Dinamika politik pada era modern di Indonesia semakin menarik dengan banyaknya fenomena selebriti terkenal yang beralih ke dalam dunia politik. Selebriti tersebut memanfaatkan popularitasnya untuk dapat mempengaruhi dan menarik pemilih dalam pemilu. Popularitas tersebut menjadi kelebihannya dan modal yang penting dalam dunia politik di era modern ini, dimana informasi dapat tersebar secara luas melalui media sosial, kemudahan penyebaran informasi melalui media sosial tersebut dimanfaatkan partai-partai politik di Indonesia sebagai media kampanye. Fenomena politik ini menjadi perhatian di kalangan masyarakat Indonesia pada tahun 2024, pasalnya banyak selebriti yang terjun langsung ikut berkompetisi sebagai kandidat baik pada level eksekutif maupun legislatif. Namun juga terdapat selebriti yang terjun dalam dunia politik sebagai pendulang suara melalui penyebaran informasi kampanye salah satu calon. Fenomena ini disebut sebagai Fenomena Politainment. 

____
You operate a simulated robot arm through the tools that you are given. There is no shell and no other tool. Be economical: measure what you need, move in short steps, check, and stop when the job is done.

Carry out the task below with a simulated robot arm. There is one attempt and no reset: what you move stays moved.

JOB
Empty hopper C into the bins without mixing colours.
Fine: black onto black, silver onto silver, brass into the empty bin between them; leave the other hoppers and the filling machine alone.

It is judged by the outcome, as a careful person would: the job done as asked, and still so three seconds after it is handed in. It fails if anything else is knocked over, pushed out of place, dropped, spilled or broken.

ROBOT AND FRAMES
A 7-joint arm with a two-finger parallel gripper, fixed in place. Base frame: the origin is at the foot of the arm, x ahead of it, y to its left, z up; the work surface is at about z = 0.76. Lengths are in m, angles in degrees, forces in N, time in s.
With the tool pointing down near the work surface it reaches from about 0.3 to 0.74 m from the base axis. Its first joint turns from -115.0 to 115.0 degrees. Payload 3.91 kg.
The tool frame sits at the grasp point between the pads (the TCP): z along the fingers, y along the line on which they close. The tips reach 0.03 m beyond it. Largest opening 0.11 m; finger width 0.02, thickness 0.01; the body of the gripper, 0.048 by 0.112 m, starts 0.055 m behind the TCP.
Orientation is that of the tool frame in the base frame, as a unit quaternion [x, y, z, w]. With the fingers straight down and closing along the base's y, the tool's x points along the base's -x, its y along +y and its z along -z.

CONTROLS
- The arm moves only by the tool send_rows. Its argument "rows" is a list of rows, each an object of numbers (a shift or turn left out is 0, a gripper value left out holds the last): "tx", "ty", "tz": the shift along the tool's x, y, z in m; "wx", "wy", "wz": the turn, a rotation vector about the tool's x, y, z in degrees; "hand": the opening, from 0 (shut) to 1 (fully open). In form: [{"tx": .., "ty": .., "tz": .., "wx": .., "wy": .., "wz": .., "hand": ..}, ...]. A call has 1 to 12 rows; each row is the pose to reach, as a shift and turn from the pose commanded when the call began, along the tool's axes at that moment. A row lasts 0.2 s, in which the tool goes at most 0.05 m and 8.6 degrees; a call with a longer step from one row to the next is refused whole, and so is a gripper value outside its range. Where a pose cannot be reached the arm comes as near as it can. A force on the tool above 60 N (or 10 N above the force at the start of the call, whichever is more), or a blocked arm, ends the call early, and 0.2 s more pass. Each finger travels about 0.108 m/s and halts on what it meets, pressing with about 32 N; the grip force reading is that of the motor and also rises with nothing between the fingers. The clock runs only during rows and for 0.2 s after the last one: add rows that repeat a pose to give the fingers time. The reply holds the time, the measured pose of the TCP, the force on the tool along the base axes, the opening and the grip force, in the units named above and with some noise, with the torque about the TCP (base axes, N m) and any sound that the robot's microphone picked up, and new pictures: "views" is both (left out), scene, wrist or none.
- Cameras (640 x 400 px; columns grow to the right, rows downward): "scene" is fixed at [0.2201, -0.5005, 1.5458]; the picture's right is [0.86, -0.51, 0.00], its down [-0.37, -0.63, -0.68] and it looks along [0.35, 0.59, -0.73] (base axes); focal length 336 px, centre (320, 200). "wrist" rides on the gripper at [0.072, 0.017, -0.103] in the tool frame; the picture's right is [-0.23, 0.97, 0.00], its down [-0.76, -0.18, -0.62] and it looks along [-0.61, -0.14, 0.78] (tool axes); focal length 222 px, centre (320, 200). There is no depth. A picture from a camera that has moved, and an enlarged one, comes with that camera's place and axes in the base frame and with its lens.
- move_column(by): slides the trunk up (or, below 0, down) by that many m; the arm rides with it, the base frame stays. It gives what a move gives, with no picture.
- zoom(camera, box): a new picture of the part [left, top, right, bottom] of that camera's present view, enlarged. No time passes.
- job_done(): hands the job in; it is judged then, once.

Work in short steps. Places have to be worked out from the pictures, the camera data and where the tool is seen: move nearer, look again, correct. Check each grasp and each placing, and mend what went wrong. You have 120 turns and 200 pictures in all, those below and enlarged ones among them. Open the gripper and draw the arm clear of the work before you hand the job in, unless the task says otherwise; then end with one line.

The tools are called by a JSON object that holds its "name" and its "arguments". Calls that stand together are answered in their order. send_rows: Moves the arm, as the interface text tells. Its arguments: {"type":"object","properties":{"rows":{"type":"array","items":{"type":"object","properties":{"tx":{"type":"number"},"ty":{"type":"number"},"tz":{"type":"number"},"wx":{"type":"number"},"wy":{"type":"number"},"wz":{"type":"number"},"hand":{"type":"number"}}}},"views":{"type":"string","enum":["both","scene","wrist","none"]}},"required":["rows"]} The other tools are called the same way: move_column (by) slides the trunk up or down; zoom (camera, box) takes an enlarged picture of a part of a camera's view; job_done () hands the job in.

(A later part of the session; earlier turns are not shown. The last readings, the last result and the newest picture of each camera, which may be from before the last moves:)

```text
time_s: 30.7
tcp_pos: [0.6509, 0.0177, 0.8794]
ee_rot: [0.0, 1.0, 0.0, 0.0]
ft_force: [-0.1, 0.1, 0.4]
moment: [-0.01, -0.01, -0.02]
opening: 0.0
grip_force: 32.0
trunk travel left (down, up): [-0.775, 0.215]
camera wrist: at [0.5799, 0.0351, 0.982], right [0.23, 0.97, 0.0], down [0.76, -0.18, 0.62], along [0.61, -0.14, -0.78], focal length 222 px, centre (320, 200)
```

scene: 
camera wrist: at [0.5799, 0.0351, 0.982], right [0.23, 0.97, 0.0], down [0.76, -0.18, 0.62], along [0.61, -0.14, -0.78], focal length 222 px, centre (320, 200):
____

Politainment mengacu pada perpaduan politik dan hiburan dalam komunikasi politik (Nieland, 2008). Seperti halnya infotainment, yang digunakan sebagai label program televisi tertentu, istilah politainment menunjukkan pelibatan aktor politik, topik, dan proses dengan format budaya hiburan (Heryanto dalam Pratiwi, 2020). Para selebriti dalam kesehariannya berkiprah di dunia hiburan, sehingga hal tersebut memiliki potensi yang dapat merubah citra politik yang serba serius menjadi santai dan menghibur layaknya panggung hiburan. Proses peralihan selebriti dari dunia hiburan ke dalam dunia politik memerlukan adaptasi terhadap tuntutan-tuntutan politik. Para selebriti perlu menyesuaikan diri dalam berbagai hal seperti memperluas pengetahuan tentang masalah-masalah politik dan belajar keterampilan yang dapat mendukung dalam dunia politik. Perubahan dari dunia hiburan ke politik bukanlah proses yang mudah, dan selebriti yang memutuskan untuk melakukannya seringkali   dihadapkan pada tantangan yang memerlukan adaptasi dan upaya ekstra (Yulanda et al, 2023). 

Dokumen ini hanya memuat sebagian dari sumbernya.